Angels and Ages: A Short Book About Darwin, Lincoln, and Modern Life by
Adam Gopnik
My rating:
3 of 5 stars
Gopnik's thesis is not proven in this short collection of long essays. Not in the slightest. But that doesn't mean this book isn't worth reading. Rather than a sensible step-by-step building of connective tissue, an evolution of an idea, you might say, Gopnik wanders about and repeats himself and never really makes anything concise or clear. I did not leave this book thinking, "Yes! Darwin and Lincoln WERE midwives to the spirit of a new world! They DID reshape our understanding of what life is and how it attains meaning!" That Darwin and Lincoln were amazing harbingers of the next is a given but Gopnik doesn't really till new ground in demonstrating the idea. He does, however, bring up some interesting tidbits for deep thought and these, alone, make the book worth reading. For example;
"We can find plenty of astonishing ideas in that day, just as we will find traces of the astonishing ideas of the next century somewhere on the fringes of our own time."
"...these styles [the writing styles of Darwin and Lincoln] have in common the writer's faith in plain English, his hope that people's minds and hearts can be altered by the slow crawl of fact as much as by the long reach of revelation."
"The attempt to make Lincoln into just one more racist is part of the now common attempt to introduce a noxious equilibrium between minds and parties; liberals who struggle with their own prejudices are somehow equal in prejudice to those who never took the trouble to make the struggle. Imperfect effort at being just is no different than perfect indifference to it ... a good man who plays footsie for an evening under the table with a single bad idea becomes the equal of a man who spends a lifetime sharing a slovenly bed with an evil ideology."
For Kazin [a Lincoln biographer], Lincoln's God is neither the God of confident Christendom nor the punishing God of the Calvinist imagination but the God of both Job and John Donne, the God who is the stenographic name for the absolute mystery of being alive and watching men suffer while still holding in mind ideals that ennoble the suffering and in some strange way make sense of it."
"[
On the Origin of Species] is both an explanation of evolution, an old idea, and a theory of natural selection, a new one. If you concentrated on the evolutionary part, which is, as Darwin knew, an old and long-present idea, one of Granddad's tall tales, then you could make it into a kind of progressivism--an explanation of eternal change and social improvement with a vitalist charge. If you concentrated on the natural selection part, the struggle for survival, you could make it into an endorsement of free markets or imperialism ..."
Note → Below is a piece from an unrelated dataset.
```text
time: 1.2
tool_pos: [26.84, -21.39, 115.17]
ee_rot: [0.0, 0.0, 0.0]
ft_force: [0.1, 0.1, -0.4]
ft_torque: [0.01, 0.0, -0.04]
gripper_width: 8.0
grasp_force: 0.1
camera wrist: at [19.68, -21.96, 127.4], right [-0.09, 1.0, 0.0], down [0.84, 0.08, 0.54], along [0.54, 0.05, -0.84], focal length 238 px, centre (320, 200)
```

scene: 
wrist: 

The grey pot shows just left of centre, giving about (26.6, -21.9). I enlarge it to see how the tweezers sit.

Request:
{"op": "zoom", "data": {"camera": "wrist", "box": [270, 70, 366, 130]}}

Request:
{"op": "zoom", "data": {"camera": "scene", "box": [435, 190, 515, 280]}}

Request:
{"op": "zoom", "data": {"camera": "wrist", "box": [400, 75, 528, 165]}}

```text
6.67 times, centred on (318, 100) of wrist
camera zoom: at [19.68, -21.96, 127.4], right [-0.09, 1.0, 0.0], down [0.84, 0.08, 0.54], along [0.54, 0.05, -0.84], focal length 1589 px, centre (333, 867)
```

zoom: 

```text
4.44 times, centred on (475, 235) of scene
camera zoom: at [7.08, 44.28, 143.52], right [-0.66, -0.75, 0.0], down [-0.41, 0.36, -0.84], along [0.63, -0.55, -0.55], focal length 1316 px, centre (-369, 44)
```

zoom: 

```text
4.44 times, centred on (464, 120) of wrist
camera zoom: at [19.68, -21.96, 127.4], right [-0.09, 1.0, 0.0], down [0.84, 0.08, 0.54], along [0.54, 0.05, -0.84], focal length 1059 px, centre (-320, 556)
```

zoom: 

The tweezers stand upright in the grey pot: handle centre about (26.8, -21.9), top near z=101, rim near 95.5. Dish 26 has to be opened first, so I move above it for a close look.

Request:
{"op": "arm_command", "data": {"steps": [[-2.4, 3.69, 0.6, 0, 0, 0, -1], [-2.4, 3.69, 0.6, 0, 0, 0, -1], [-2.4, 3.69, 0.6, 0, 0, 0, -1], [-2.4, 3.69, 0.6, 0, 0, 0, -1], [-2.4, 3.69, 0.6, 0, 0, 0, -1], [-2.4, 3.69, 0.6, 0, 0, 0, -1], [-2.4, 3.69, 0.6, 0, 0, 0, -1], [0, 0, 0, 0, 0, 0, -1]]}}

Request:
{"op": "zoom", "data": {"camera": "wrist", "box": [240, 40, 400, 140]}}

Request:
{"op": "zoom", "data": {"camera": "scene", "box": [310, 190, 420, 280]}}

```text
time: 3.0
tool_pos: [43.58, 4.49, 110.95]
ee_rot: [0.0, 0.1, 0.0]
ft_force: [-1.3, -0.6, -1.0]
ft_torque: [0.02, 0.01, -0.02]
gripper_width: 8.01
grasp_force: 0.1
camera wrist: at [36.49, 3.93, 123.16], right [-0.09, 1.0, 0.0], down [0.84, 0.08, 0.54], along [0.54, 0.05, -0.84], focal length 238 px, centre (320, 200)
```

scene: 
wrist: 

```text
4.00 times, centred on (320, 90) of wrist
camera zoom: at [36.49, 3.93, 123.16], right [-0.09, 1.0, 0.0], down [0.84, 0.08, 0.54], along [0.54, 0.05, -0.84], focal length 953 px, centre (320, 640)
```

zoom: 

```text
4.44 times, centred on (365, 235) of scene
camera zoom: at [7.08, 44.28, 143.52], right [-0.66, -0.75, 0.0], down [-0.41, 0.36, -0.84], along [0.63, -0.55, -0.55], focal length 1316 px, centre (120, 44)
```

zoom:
"People are different, in Darwin's view--he thought there were savages, primitives, at one end and civilized people at another--but what knit them all together was the habit of sympathy, which could be extended wherever, and as far as, we chose to place it."
"We should not judge the past by the standards of the present. Darwin wrote about "savages"; we wouldn't. (But then, we use words that our great-grandchildren will be shocked by, too--though which ones:
wife? veal chops?)"
"...we are allowed only a tiny glimpse, in our hummingbird lives, of what duration and endurance and repetition can actually achieve. We have a moral and scientific duty to seek out those places--coral reefs and earthworm-plowed fields as well as fossil pits and mussel-moved mountains--where we can get at least a sense of how an earthworm can do a farmer's work, if you give him time."
"The tragedy of life is not that there is no God but that the generations through which it progresses are too tiny to count very much. There isn't a special providence in the fall of a sparrow, but try telling that to the sparrows."
"The pacifists are not always right. But the warmongers are almost always wrong."
"Science lets us think big but we still feel small. No cosmologist has ever felt more serenely about his tenure case by contemplating the vastness of the universe. We get the big picture, but it's not where we live."
Just using these ideas as jumping off points for thought and further reading make Gopnik's book more than a worthwhile way to spend a few hours' time.